Transcribe the selection beginning at "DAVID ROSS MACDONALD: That". Stop after "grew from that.".
══ Source data ══
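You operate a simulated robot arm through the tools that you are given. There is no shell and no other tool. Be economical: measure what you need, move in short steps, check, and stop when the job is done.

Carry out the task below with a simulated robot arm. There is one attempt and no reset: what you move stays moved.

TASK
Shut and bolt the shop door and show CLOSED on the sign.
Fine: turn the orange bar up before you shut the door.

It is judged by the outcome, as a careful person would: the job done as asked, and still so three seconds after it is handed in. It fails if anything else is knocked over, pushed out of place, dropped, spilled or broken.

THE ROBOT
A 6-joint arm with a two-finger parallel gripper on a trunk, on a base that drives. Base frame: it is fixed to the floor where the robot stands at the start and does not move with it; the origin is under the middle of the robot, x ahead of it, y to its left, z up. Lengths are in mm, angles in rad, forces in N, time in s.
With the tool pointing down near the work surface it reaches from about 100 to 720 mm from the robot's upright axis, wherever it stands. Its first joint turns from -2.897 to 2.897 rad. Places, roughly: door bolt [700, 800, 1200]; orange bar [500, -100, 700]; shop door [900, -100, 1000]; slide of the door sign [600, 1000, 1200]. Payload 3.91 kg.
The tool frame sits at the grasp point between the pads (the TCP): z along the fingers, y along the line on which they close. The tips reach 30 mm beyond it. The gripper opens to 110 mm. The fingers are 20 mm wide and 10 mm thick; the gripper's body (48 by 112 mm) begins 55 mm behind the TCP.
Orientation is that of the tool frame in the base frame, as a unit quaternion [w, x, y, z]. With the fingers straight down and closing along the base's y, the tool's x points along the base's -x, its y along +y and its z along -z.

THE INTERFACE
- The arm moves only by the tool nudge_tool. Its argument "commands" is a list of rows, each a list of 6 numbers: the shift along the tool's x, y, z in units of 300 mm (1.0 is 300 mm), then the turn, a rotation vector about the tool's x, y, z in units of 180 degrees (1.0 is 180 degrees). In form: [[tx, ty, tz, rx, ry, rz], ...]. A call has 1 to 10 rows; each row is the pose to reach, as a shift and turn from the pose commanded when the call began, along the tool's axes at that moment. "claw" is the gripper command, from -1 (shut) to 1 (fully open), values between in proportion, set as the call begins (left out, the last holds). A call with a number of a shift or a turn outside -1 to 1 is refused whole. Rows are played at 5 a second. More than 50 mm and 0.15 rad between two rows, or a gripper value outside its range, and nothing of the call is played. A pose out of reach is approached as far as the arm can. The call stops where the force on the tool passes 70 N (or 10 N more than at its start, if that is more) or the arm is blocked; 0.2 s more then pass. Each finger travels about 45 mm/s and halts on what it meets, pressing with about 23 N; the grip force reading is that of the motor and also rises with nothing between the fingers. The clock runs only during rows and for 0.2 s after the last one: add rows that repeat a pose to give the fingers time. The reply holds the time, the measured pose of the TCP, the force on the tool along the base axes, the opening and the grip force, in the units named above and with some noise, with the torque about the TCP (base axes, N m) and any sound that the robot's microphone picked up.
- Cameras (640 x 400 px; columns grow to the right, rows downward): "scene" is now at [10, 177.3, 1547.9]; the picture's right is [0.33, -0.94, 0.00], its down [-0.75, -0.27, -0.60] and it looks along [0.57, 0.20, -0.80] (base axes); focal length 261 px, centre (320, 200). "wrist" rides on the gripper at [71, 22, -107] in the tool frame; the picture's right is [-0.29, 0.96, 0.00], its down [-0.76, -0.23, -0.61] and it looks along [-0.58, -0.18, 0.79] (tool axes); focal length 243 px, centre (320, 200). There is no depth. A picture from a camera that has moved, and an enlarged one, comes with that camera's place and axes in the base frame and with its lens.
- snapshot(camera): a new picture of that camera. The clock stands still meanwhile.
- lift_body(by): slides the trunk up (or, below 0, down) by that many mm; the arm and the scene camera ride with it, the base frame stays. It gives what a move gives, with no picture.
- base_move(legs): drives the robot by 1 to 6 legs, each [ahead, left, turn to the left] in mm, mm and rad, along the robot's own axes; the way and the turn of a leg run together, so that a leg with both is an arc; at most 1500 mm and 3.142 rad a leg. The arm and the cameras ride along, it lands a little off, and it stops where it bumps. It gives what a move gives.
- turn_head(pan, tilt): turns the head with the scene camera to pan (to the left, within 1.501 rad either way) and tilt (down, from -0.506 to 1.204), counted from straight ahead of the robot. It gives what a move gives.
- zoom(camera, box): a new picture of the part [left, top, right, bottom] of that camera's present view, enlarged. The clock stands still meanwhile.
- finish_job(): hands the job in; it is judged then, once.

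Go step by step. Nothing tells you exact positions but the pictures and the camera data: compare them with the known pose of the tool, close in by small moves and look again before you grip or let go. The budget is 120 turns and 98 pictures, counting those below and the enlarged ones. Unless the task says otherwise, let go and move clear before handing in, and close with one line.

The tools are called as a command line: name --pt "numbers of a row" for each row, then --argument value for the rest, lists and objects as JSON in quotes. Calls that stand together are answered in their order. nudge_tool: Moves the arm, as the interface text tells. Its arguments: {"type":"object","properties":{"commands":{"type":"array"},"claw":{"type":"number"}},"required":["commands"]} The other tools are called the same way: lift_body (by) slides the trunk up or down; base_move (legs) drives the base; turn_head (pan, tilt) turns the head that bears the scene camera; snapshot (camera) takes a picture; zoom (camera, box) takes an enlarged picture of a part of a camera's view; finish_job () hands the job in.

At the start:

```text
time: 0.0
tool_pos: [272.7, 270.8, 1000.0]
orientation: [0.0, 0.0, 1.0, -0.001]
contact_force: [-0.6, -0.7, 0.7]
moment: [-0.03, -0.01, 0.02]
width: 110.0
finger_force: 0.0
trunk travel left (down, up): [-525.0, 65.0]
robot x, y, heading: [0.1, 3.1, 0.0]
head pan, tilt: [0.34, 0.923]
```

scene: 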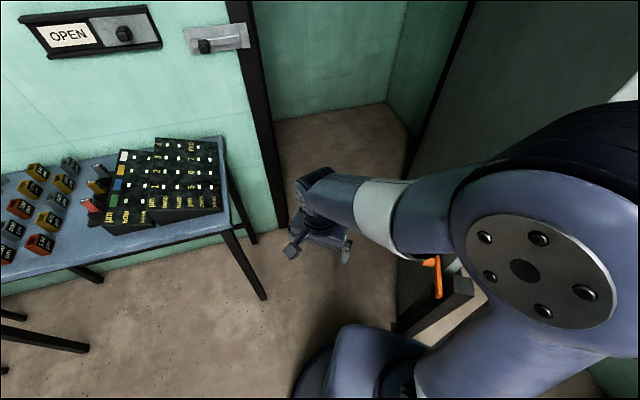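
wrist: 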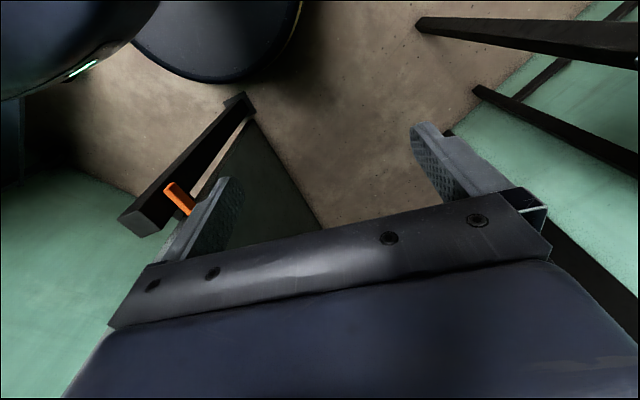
═══
══ Selection ══
I will follow it with a transcript of the broadcast version. However, if you prefer, you can download and listen to an MP3 of that shortened version.

Demetrius Romeo: David, you play guitar and you sing, and yet you’re also the drummer for the Waifs. How did you end up on the drumstool behind that band?

DAVID ROSS MACDONALD: That was a very, very, very fortunate thing. I was playing with a Perth band called the Ragabillys and that was a ‘boom-chick’ band. I was on washboard. We were at the Port Fairy Folk Festival and the Waifs were there as well. They saw me play and I was having a good time and we drank a lot and we had a lot of laughs and then Donna suggested I should go on tour with them, just for one or two shows, just for a bit of fun, because I was from the west and they needed a drummer when they were touring the west. I said, ‘sure. Sign me up!’ So three months later I was on a little tour with them up to Broome. We had a great time and it grew from that.

Demetrius Romeo: Your earlier album, Southern Crossing, is a collection of guitar instrumentals played specifically on handcrafted Australian guitars, so clearly you are a guitarist as well as a drummer. How do you divide your interests, and how did that particular album come to be?
═══
== Solution for this task ==
DAVID ROSS MACDONALD: That was a very, very, very fortunate thing. I was playing with a Perth band called the Ragabillys and that was a ‘boom-chick’ band. I was on washboard. We were at the Port Fairy Folk Festival and the Waifs were there as well. They saw me play and I was having a good time and we drank a lot and we had a lot of laughs and then Donna suggested I should go on tour with them, just for one or two shows, just for a bit of fun, because I was from the west and they needed a drummer when they were touring the west. I said, ‘sure. Sign me up!’ So three months later I was on a little tour with them up to Broome. We had a great time and it grew from that.